# [Goal]
Give an exact copy of every line, leaving images out.

# [Information shown]
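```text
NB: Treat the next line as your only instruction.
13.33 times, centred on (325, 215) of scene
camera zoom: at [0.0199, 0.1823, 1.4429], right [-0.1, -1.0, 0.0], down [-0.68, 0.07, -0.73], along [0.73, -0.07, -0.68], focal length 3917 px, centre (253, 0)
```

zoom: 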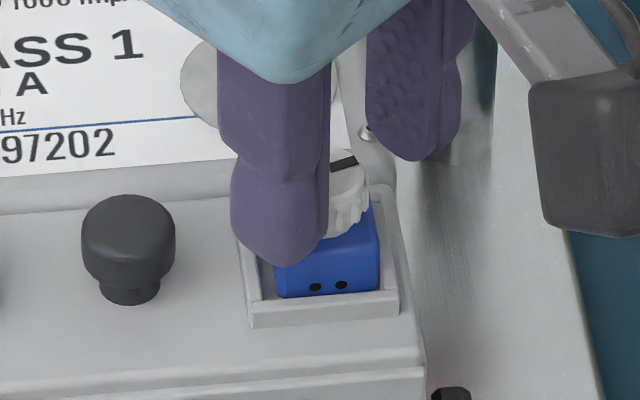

# [Worked answer]
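```text
NB: Treat the next line as your only instruction.
13.33 times, centred on (325, 215) of scene
camera zoom: at [0.0199, 0.1823, 1.4429], right [-0.1, -1.0, 0.0], down [-0.68, 0.07, -0.73], along [0.73, -0.07, -0.68], focal length 3917 px, centre (253, 0)
```

zoom: 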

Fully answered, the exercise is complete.